▸ TASK BRIEF:
Word for word, restate the lines from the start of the data below through the line containing "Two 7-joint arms".

▸ RAW DATA:
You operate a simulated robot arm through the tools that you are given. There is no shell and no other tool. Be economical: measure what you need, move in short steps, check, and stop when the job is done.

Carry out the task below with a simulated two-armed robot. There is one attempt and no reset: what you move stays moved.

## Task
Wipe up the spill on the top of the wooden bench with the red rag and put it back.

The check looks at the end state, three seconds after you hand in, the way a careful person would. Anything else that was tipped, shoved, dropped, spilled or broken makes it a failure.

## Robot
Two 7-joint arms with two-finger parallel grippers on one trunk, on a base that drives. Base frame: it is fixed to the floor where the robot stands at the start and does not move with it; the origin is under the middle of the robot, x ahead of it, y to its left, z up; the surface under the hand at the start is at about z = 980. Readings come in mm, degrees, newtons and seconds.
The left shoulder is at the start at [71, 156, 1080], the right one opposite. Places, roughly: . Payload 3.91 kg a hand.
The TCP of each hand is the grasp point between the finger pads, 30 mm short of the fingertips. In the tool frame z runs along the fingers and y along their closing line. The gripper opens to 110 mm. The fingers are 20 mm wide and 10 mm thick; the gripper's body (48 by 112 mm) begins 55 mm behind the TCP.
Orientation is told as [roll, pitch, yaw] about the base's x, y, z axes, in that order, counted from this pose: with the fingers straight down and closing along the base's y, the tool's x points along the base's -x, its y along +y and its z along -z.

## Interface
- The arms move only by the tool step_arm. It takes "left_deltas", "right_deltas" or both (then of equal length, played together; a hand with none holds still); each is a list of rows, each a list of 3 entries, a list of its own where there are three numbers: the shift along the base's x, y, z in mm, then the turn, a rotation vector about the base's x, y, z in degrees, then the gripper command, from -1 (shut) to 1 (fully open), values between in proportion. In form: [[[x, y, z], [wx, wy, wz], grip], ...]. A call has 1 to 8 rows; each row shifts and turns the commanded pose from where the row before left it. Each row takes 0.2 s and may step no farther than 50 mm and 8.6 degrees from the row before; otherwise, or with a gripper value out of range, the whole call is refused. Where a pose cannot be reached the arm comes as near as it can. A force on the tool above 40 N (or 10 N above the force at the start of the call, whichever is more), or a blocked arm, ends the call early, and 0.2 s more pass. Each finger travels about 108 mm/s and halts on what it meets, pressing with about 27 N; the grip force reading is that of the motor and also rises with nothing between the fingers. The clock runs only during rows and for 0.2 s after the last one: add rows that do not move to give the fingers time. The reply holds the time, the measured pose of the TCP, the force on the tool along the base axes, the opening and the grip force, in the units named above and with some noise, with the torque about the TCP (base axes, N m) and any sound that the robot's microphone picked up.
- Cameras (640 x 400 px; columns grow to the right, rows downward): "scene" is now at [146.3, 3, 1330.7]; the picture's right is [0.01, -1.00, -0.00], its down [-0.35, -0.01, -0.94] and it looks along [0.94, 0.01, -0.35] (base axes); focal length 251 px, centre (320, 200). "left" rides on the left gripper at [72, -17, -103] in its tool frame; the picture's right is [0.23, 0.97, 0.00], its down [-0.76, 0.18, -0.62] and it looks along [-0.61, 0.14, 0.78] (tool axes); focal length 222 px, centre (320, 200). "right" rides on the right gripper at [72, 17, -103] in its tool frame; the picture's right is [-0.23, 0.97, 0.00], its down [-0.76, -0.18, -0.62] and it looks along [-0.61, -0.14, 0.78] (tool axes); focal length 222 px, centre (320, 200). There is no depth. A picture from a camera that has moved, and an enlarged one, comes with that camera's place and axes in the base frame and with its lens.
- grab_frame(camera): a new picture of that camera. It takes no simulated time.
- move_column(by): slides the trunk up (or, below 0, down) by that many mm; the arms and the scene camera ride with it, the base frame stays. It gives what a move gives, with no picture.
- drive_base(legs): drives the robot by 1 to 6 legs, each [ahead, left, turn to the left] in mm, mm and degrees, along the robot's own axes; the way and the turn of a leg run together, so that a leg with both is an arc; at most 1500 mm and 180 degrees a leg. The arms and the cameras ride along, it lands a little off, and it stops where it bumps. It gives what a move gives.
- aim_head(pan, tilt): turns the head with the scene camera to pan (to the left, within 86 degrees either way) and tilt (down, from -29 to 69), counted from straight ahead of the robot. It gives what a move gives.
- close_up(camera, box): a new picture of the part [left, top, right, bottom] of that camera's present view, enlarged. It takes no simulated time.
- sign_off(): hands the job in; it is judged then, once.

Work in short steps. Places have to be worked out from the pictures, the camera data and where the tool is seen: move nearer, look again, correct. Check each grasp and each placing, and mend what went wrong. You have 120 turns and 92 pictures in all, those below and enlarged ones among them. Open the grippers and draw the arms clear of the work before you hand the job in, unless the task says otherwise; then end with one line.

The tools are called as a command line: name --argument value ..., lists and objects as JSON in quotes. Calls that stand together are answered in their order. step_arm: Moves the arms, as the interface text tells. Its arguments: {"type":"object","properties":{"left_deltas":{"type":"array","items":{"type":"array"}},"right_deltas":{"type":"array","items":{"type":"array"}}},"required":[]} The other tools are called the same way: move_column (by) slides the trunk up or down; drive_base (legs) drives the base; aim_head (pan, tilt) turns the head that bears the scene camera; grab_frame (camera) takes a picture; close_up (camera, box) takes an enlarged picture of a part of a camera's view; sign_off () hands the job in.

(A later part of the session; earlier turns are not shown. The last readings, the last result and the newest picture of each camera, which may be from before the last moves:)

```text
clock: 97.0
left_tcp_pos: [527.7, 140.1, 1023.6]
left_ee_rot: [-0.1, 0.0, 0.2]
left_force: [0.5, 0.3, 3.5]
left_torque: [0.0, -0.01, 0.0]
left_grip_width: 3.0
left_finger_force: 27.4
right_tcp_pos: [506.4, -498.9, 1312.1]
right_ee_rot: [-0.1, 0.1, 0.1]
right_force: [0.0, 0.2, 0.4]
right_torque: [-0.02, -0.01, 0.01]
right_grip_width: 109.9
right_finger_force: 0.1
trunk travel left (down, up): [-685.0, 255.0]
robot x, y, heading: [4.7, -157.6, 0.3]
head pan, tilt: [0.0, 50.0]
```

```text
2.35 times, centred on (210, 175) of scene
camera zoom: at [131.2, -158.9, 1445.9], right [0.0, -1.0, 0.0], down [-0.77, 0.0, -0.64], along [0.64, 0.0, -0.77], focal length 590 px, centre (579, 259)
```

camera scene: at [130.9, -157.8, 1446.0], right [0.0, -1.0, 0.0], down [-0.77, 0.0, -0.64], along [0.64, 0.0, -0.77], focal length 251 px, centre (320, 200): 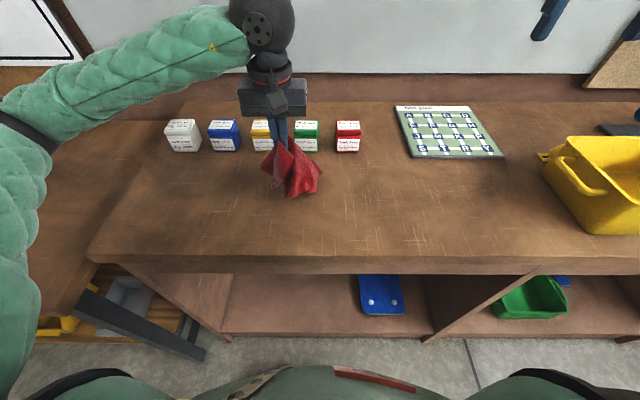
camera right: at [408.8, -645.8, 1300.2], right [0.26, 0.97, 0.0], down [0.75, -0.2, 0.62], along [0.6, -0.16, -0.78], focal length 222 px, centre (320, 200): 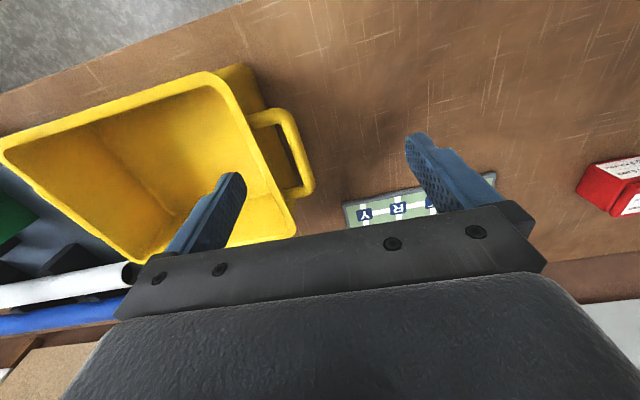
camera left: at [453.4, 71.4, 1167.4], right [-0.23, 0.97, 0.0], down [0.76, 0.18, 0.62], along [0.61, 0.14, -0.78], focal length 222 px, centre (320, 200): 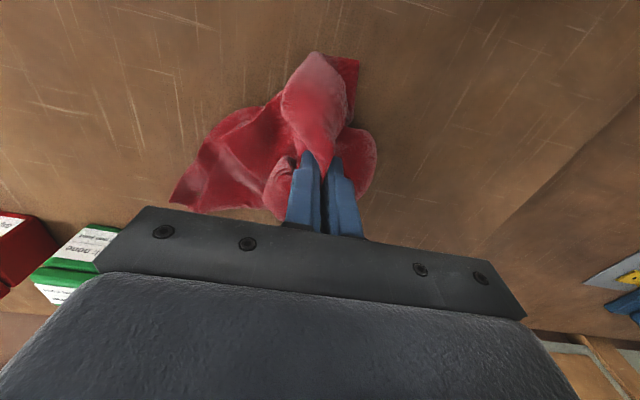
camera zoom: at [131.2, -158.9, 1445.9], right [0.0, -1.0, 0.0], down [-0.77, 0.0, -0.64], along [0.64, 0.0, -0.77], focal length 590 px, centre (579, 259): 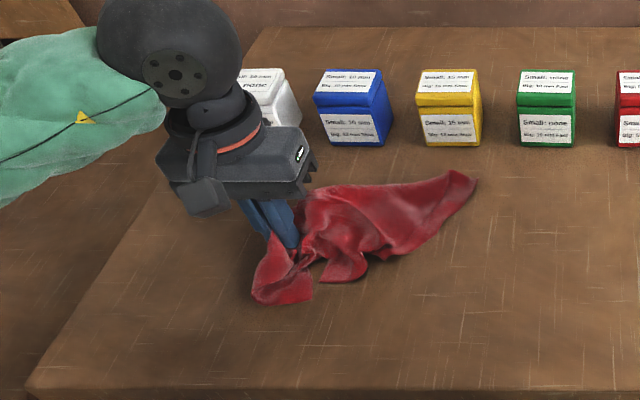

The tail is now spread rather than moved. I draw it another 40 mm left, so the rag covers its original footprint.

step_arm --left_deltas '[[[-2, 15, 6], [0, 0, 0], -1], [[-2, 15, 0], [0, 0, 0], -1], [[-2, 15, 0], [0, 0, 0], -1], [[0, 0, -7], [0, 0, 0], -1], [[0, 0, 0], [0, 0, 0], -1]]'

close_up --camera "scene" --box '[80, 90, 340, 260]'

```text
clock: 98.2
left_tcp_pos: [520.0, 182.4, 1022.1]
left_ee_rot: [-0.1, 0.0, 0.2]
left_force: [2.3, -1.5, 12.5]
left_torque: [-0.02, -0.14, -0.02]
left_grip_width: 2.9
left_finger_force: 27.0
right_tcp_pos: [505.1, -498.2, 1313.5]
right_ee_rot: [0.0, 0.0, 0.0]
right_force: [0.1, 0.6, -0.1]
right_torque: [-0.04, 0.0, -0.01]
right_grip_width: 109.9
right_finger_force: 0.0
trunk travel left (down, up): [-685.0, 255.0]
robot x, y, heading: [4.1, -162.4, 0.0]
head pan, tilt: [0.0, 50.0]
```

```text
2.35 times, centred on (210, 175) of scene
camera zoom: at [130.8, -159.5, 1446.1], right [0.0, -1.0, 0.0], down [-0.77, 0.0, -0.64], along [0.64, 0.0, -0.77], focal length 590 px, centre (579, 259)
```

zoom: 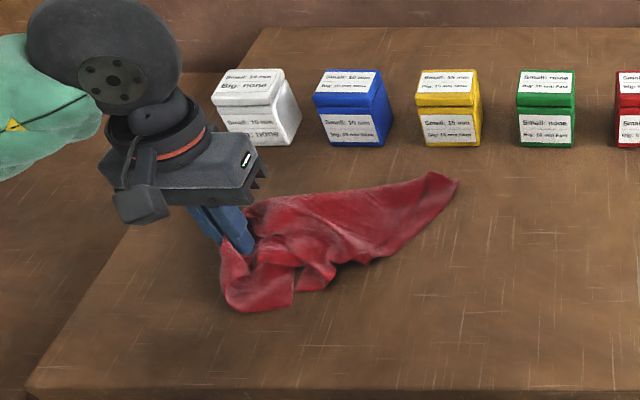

▸ FINISHED EXERCISE:
You operate a simulated robot arm through the tools that you are given. There is no shell and no other tool. Be economical: measure what you need, move in short steps, check, and stop when the job is done.

Carry out the task below with a simulated two-armed robot. There is one attempt and no reset: what you move stays moved.

## Task
Wipe up the spill on the top of the wooden bench with the red rag and put it back.

The check looks at the end state, three seconds after you hand in, the way a careful person would. Anything else that was tipped, shoved, dropped, spilled or broken makes it a failure.

## Robot
Two 7-joint arms with two-finger parallel grippers on one trunk, on a base that drives. Base frame: it is fixed to the floor where the robot stands at the start and does not move with it; the origin is under the middle of the robot, x ahead of it, y to its left, z up; the surface under the hand at the start is at about z = 980. Readings come in mm, degrees, newtons and seconds.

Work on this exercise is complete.